* **Document passage**:

Dedicated to Aaron Swartz, 1986 – 2013













“Aaron was part of an army of citizens that believes democracy
only works when the citizenry are informed, when we know about
our rights—and our obligations. An army that believes we must
make justice and knowledge available to all—not just the well born
or those that have grabbed the reins of power—so that we may
govern ourselves more wisely.

When I see our army, I see Aaron Swartz and my heart is broken.
We have truly lost one of our better angels.”

- C.M.
ABOUT THIS BOOK
There are many books that teach beginners how to write secret messages using ciphers. There are

a couple books that teach beginners how to hack ciphers. As far as I can tell, there are no books to
teach beginners how to write programs to hack ciphers. This book fills that gap.
This book is for complete beginners who do not know anything about encryption, hacking, or
cryptography. The ciphers in this book (except for the RSA cipher in the last chapter) are all
centuries old, and modern computers now have the computational power to hack their encrypted
messages. No modern organization or individuals use these ciphers anymore. As such, there’s no
reasonable context in which you could get into legal trouble for the information in this book.

* **Work instructions**:
1. Extract from the document passage the words running from "a couple books" to "in this book.".
2. Resume the document passage where it left off.

* **Information provided**:
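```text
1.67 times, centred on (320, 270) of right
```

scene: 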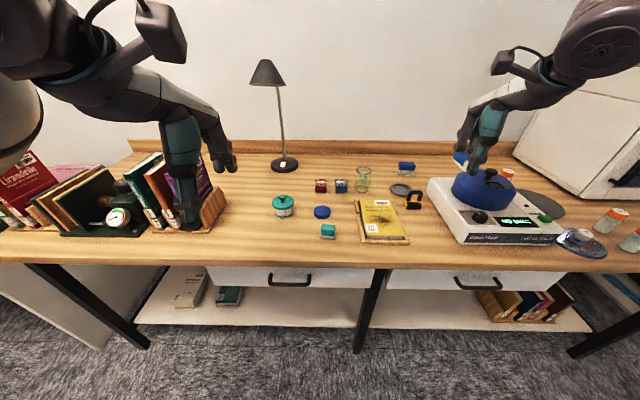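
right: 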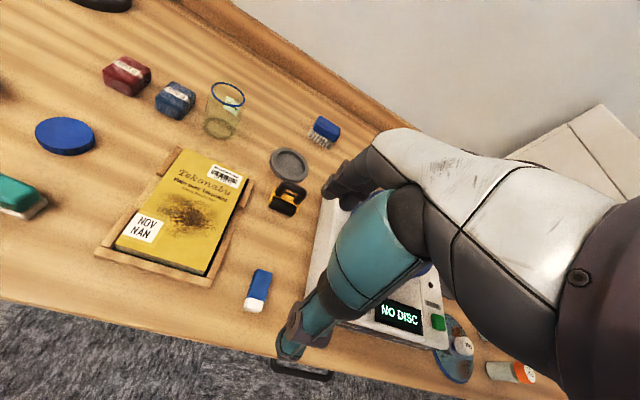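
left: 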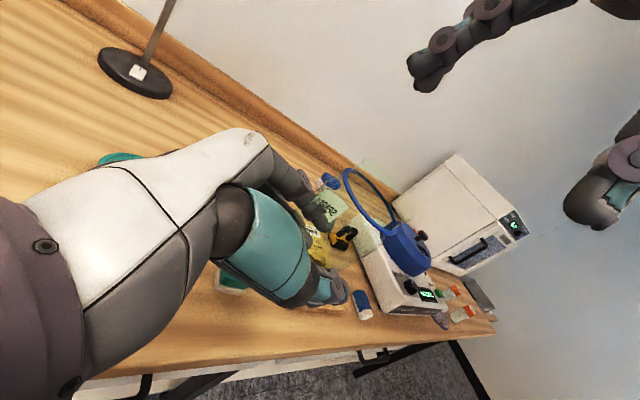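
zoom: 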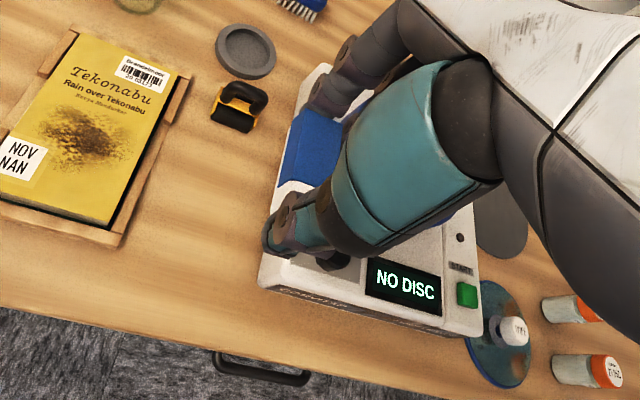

---

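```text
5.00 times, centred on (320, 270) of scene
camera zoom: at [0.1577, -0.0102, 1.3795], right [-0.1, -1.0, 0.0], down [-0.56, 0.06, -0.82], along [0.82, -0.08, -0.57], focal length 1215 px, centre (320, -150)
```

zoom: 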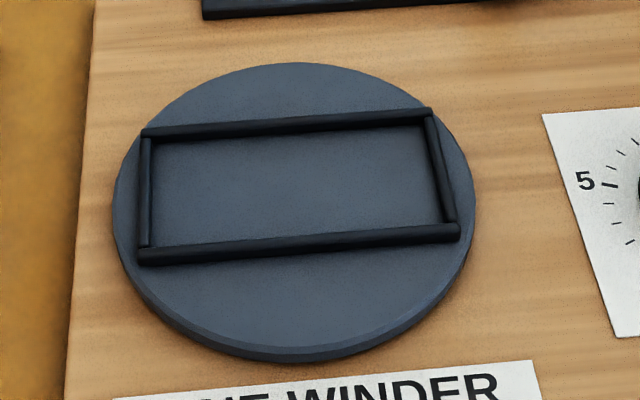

* **Per-task answers**:
1.
a couple books that teach beginners how to hack ciphers. As far as I can tell, there are no books to
teach beginners how to write programs to hack ciphers. This book fills that gap.
This book is for complete beginners who do not know anything about encryption, hacking, or
cryptography. The ciphers in this book (except for the RSA cipher in the last chapter) are all
centuries old, and modern computers now have the computational power to hack their encrypted
messages. No modern organization or individuals use these ciphers anymore. As such, there’s no
reasonable context in which you could get into legal trouble for the information in this book.

2.
This book is for complete beginners who have never programmed before. This book teaches basic
programming concepts with the Python programming language. Python is the best language for
beginners to learn programming: it is simple and readable yet also a powerful programming
language used by professional software developers. The Python software can be downloaded for
free from and runs on Linux, Windows, OS X, and the Raspberry Pi.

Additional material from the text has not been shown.